2004-06-07 14:04:59 東京都 / 君山銀針

建設廃棄物は何故、発注者が排出者にならないのですか
http://www.eic.or.jp/qa/?act=view&serial=4983
の回答で説明されているように、通常、建設工事の場合は元請業者に処理責任を負わせることになっています。

根拠になっているのは、「建設工事等から生ずる廃棄物の適正処理について(通知)」
http://www.env.go.jp/hourei/hourei.php3?id=11000260&bun_id=1188&mode=hname&word1=%8C%9A%90%DD%8DH%8E%96%93%99
「2.1 排出事業者の責務と役割
(1) 建設工事等における排出事業者には、原則として元請業者が該当する・・・」という部分。

ただし同じ通知で
「2.2 発注者等の関係者の責務と役割
 建設工事等における発注者等の排出事業者以外の関係者は、発生抑制、再生利用等による減量化を含めた適正処理について、排出事業者が廃棄物処理の責任を果たせるよう、それぞれの立場に応じた責務を果たさなければならない。
(1) 発注者は、廃棄物の発生抑制、再生利用を考慮した設計に努めるとともに廃棄物処理の条件を明示する・・・」
といった内容がありますので、この部分に違反があった場合は元請けの責任も問われると思います。

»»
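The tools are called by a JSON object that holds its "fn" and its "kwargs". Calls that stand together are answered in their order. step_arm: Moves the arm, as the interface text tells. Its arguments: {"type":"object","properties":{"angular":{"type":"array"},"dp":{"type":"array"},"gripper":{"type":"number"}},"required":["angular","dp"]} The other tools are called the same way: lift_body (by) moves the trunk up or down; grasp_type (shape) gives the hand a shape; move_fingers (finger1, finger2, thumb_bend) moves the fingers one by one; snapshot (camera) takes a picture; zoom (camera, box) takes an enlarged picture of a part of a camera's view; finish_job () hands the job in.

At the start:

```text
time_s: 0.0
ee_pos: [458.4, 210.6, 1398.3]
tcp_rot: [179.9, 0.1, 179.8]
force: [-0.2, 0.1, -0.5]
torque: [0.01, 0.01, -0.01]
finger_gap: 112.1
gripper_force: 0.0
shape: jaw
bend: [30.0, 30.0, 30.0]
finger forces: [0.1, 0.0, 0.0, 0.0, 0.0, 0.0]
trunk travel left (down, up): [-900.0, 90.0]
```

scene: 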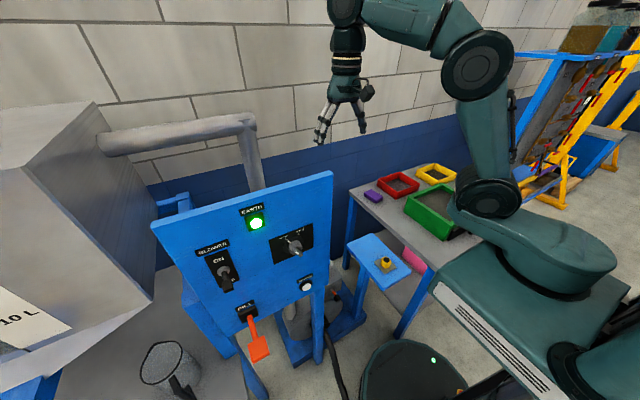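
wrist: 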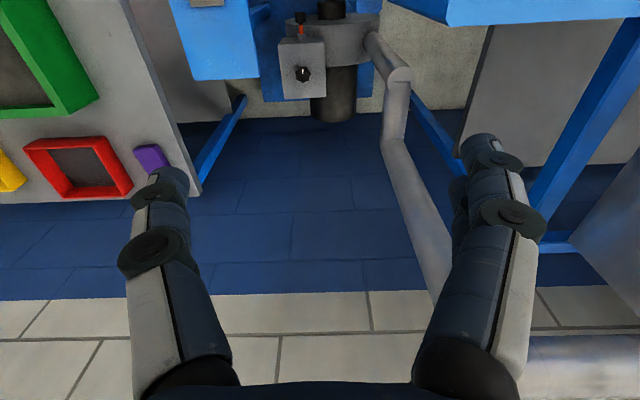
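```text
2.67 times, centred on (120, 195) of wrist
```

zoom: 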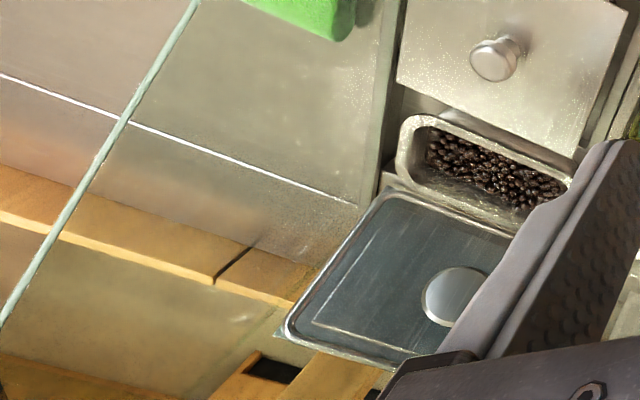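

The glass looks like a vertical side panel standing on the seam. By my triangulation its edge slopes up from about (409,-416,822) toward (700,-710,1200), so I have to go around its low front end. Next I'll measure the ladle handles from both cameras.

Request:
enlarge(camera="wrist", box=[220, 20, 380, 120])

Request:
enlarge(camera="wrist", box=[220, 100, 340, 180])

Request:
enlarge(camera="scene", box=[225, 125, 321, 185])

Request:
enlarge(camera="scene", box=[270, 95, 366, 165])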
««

ところで、このケースでは土壌汚染などは大丈夫だったのでしょうか?

回答に対するお礼・補足

君山さん,ありがとうございました。

工事に伴う廃棄物は,全て元請け業者の責任になるのですね。掘り返しゴミについては,契約段階で詳細な取り決めをすべきでした。

土壌汚染については,発注者の方で調査済みでした。

No.6214 【A-2】

Re:掘り返しごみ

2004-06-07 17:14:51 東京都 / 君山銀針

西郷どん 様

前の回答の最後

> (1) 発注者の責務と役割といった内容がありますので、この部分に違反があった場合は発注者の責任も問われると思います。

のつもりでした。訂正します。

なお「発注者の責務と役割」としては
1) 建設工事等を行う以前からの廃棄物(例えば、解体予定建築物中に残置された家具等の廃棄物)を適正に処理すること。
2) 元請業者に行わせる事項については、設計図書に明示すること。
1建設廃棄物の処理方法
2処分場所等処理に関する条件
3建設廃棄物を再生処理施設に搬入する条件等

3) 企画、設計段階において、建設廃棄物に関する以下の項目について積極的に推進すること。
1建設廃棄物の発生抑制
2現場で発生した建設廃棄物の再生利用
3再生資材の活用
 
4) 積算上の取扱いにおいて適正な建設廃棄物の処理費を計上すること。

5) 元請業者より、建設廃棄物の処理方法を記載した廃棄物処理計画書の提出をさせること。

6) 工事中は建設廃棄物の処理が適正に行われているか注意を払うこと。

7) 工事が終わった時は元請業者に報告させ、建設廃棄物が適正に処理されたことを確認する。また、建設廃棄物が放置されていないか注意を払うこと。

8) コンクリート、木材等の特定の建設資材を用いた建築物の解体工事等を発注する場合には、分別解体の計画等を都道府県知事に届け出るなど建設工事に係る資材の再資源化等に関する法律に従うこと。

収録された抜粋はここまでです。